Faubus: The Life and Times of an American Prodigal. - book reviews
Washington Monthly, Nov, 1997 by Gene Lyons
It is in the nature of things that this review must begin with a disclaimer. As the world now knows, it is exceedingly difficult in a small state like Arkansas for a public figure like, say, the governor, to do business public or private with a banker with whom he is not personally acquainted. Writers being rather less common than bankers in these latitudes, it is virtually impossible for one Arkansas author to comment upon the work of another to whom he is a stranger. I first met Roy Reed when he returned to Arkansas from a successful career as a foreign correspondent for The New York Times to piddle with cattle at his farm in Hogeye and teach journalism at the University of Arkansas. We shared an office there one semester 16 years ago and have enjoyed several evenings together over the years.
More importantly, when his old paper printed a hostile, dismissive review of my book Fools for Scandal: How the Media Invented Whitewater, Reed wrote a letter to the editor of the Book Review saying how much it pained him to say that the Times had gotten both Whitewater and my book wrong. Such is his reputation among his former colleagues that the newspaper felt compelled to print it. Please forgive the indulgence. As I've been very scornful of the buddy system of book reviewing during my career as a literary journalist, there's simply no way I could write about Reed's book without making what politicians call "full disclosure" up front.
Then there's the matter of Arkansas itself. The story of the life and times of Gov. Orval Eugene Faubus is above all an Arkansas story, and it's also in the nature of things that those of us who call this screwy little place home tend to feel very emotional about it. Exactly why local patriotism runs so strong here is hard to say. The state's physical beauty has something to do with it. But so does its tumultuous social history; also the very intimacy I spoke of earlier. Living here is a bit like living in a small country. Even during the Clinton era, the state remains as strongly flavored and provincial as it's possible for an American place to be. Arkansans are proud and touchy, highly resentful of condescending outsiders, yet bitterly self-critical and riven by old wounds that haven't quite healed over.
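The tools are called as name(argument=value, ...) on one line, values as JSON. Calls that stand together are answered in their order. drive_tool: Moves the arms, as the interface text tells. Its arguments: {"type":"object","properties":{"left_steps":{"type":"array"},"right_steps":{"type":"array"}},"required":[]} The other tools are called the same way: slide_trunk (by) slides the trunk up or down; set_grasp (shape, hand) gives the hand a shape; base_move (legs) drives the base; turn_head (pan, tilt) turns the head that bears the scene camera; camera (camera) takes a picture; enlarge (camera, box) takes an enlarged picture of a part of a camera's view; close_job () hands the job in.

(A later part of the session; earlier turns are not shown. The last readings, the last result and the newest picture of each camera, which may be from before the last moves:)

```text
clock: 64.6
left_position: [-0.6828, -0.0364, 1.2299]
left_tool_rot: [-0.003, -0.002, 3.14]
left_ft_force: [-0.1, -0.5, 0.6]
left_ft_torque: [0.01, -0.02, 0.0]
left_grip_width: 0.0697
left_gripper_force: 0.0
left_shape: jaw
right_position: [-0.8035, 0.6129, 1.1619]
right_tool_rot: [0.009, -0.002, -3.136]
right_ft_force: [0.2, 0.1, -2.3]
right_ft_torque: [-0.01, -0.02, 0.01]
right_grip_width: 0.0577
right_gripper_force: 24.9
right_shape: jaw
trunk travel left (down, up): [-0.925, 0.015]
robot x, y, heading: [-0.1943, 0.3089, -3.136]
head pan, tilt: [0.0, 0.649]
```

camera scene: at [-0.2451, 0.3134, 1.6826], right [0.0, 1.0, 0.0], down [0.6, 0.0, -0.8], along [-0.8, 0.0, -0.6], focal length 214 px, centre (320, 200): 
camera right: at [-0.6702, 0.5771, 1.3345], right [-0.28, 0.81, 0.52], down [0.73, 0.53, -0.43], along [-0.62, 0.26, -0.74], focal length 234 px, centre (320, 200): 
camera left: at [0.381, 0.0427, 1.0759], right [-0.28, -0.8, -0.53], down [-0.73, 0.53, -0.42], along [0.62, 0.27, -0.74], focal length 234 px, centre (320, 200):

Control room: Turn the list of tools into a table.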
Reed's biography of Faubus partakes of that same passionate ambivalence. Besides the lyrical clarity of his prose, it's one of the book's best qualities. Orval Faubus' futile defiance of the federal government during the 1957 Little Rock Central High integration crisis shamed his native state before the nation and the world. It also succeeded in winning for Faubus himself near-dictatorial powers which he used ruthlessly to suppress dissent, punish his political enemies and line his own pockets. If ever the state of Arkansas deserved the accusations of backwardness and corruption thrown at it by Bill Clinton's enemies, it was during the last five of Faubus' six terms as governor. (Even though some of Clinton's bitterest Arkansas detractors were among Faubus' strongest allies, a fact that has escaped the national media almost entirely.) Yet even so, Reed cannot bring himself to treat the man with unreserved scorn.
"A biographer," he writes,"ought to be able to say with some conviction that he has found out what makes his subject run. This biographer spent hundreds of hours listening to his subject and looking him in the eye and is forced to admit that Orval Eugene Faubus is more mysterious now than when the process began.... It is not just that he was opaque. He appears still in my mind, even after his death, as an insoluble mixture of cynicism and compassion, of guile and grace, of wickedness and goodness. I have observed his life off and on for forty years, and I still don't know whether he was good or evil, or even whether those are the choices. There was a time when I knew. But that was long ago, and I was young"
Out of the Ozarks
Back at the beginning, Orval Faubus seemed just about the least likely Arkansas politician to lead the state into a racially charged confrontation with the federal government. He grew up in poverty in remote Madison County, deep in the Ozark Mountains near the Missouri border. Slaveholding there, as in much of the upland South, was virtually unknown. More of Faubus' ancestors had supported the Union than the Confederacy during the Civil War. Reed's evocation of Faubus' backwoods hillbilly childhood--his perilous log cabin birth, the rows of tiny infant graves in the cemetery at Combs where his people are buried, the omnipresence of death and disease in an area that resembled a Third World country at least up to World War II--rings with eloquent authenticity. Orval Faubus weighed two-and-a-half pounds at birth; his mother later told people he could have fit into a quart jar with the lid screwed down.
It wasn't keeping blacks down that preoccupied Ozark country folk during the hard-scrabble years of Faubus' childhood. It was staying alive and praising Jesus (although Faubus' own religious beliefs appear to have been largely expedient). Such racial bigotry as existed wasn't a great deal more passionate than generalized suspicion of all outsiders. Indeed Faubus' father Sam was a lifelong Socialist and follower of Eugene V. Debs--hence the son's middle name. He preached racial tolerance and the brotherhood of the working man, and there's no evidence that Orval disagreed. Black leaders who became Faubus' antagonists during and after the Central High crisis said they never felt he bore them any personal animosity. His actions were purely opportunistic. Does that make them better or worse?